State-wise survey: Groundwater in Pune district ‘second-most contaminated’

Ambegaon, Indapur and Daund among ‘most affected’ areas in the district

Written by ANJALI MARAR | Pune | Published:September 27, 2017 8:33 am
pune, pune water contamination, pune water quality, pune groundwater, chandrapur, Groundwater Survey and Development Agency Experts highlighted that, unlike cities, the problem with Chandrapur was due to its natural topography.  (Representational)

ACCORDING TO a recent analysis of water quality, conducted by the Groundwater Survey and Development Agency (GSDA), the quality of drinking water obtained from the natural groundwater reserves in Pune district is among the poorest in the state.

With a total of 22 villages, Pune district is second in the state, after Chandrapur, to have the highest number of villages whose groundwater quality was not “readily fit for human consumption”, revealed the report.

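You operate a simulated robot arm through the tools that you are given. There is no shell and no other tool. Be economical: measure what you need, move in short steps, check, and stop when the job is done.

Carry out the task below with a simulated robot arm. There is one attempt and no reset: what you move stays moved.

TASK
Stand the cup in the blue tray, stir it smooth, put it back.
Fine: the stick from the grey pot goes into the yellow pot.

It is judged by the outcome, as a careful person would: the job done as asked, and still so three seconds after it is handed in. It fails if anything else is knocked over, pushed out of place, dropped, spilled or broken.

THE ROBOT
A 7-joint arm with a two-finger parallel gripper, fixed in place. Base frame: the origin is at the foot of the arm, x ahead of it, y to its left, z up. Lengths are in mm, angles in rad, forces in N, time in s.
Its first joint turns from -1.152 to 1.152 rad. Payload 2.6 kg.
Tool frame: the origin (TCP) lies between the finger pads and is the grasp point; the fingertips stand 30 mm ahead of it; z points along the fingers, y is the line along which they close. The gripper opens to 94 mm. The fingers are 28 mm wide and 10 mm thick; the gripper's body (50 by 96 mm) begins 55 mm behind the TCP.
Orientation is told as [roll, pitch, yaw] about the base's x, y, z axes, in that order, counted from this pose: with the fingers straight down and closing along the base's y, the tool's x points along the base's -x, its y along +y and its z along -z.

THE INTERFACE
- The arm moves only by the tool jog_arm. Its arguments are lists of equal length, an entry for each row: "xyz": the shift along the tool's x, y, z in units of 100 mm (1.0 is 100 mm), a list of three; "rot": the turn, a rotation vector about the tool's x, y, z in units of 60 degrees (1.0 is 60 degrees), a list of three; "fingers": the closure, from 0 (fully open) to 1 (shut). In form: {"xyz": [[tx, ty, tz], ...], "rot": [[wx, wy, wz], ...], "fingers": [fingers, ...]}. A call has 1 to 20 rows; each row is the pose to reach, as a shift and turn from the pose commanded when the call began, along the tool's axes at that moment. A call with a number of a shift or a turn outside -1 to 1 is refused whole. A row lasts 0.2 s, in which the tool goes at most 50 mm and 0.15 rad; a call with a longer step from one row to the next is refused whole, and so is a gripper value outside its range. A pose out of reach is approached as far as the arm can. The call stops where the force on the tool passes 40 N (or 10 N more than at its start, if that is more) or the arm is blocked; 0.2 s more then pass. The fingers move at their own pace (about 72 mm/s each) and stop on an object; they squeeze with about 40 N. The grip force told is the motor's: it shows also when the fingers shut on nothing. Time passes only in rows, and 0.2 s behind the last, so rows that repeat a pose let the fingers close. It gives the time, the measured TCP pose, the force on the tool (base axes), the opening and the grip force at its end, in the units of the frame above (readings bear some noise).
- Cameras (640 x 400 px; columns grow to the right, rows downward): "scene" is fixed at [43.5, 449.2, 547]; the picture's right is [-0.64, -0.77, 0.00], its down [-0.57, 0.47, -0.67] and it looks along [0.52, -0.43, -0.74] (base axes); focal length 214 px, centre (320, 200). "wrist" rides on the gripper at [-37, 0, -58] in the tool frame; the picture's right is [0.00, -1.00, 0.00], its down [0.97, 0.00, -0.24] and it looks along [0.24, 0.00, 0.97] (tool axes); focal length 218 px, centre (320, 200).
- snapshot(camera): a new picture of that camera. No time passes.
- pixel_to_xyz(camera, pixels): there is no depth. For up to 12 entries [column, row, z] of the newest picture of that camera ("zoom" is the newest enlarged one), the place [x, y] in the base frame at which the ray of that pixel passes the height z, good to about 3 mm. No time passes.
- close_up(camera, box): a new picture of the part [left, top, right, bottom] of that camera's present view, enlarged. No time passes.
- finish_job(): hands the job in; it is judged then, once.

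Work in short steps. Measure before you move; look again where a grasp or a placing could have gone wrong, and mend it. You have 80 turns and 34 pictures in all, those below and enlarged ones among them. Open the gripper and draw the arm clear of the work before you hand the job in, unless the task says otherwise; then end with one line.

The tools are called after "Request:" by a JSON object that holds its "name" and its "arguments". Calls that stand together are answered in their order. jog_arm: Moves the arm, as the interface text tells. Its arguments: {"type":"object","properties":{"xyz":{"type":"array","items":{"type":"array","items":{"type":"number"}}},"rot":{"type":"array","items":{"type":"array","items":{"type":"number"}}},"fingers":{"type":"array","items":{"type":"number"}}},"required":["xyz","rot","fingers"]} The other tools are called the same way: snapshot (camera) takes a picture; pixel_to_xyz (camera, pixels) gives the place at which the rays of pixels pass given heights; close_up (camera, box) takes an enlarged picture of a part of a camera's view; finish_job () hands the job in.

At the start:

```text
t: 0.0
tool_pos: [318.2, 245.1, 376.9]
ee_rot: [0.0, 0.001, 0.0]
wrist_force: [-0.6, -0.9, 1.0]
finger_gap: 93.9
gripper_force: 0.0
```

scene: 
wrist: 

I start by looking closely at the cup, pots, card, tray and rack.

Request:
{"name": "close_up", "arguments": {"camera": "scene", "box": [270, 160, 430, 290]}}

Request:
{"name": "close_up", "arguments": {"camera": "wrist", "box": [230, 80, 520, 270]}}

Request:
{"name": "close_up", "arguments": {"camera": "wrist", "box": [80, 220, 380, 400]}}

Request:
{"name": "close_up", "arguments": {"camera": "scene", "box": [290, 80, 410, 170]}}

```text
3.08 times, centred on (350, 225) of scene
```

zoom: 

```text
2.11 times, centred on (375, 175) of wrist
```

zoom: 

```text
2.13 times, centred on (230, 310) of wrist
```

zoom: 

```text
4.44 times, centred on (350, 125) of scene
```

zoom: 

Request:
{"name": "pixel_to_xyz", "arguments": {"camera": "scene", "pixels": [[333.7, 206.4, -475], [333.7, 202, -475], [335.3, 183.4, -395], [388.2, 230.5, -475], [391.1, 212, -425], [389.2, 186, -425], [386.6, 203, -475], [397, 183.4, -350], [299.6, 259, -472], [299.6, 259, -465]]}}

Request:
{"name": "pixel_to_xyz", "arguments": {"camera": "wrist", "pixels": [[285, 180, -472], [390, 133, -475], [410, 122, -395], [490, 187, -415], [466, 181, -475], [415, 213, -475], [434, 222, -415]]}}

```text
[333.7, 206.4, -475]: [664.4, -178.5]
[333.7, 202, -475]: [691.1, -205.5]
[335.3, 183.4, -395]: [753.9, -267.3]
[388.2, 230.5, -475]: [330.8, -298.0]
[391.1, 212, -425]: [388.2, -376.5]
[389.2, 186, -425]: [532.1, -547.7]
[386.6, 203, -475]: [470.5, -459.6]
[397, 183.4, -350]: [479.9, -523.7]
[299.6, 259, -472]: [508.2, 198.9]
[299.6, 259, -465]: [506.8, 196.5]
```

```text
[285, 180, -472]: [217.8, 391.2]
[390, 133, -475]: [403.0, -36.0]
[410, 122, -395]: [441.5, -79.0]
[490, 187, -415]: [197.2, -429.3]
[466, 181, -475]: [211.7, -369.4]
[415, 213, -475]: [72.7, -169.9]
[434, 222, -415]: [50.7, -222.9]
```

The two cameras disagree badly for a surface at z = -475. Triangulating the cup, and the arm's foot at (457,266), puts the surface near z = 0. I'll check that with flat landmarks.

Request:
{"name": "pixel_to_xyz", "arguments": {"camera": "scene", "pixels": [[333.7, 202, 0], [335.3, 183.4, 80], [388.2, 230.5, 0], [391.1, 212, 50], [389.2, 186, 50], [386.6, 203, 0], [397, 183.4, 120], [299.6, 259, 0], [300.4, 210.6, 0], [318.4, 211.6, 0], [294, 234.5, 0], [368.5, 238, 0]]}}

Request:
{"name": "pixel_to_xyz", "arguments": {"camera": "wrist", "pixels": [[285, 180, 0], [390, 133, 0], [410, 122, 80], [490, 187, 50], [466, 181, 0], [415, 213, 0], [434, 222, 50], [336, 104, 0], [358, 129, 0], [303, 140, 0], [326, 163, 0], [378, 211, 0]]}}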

It further named Daund, Ambegaon and Indapur among the “most affected areas” in the district.

According to hydrologists, rampant contamination of rivers is indirectly affecting the quality of groundwater.
Mahendra Kharat, a senior geologist who was formerly associated with GSDA, said, “Industrial effluents being dumped without effective treatment into rivers is a major contributor to the declining quality of groundwater in the area.”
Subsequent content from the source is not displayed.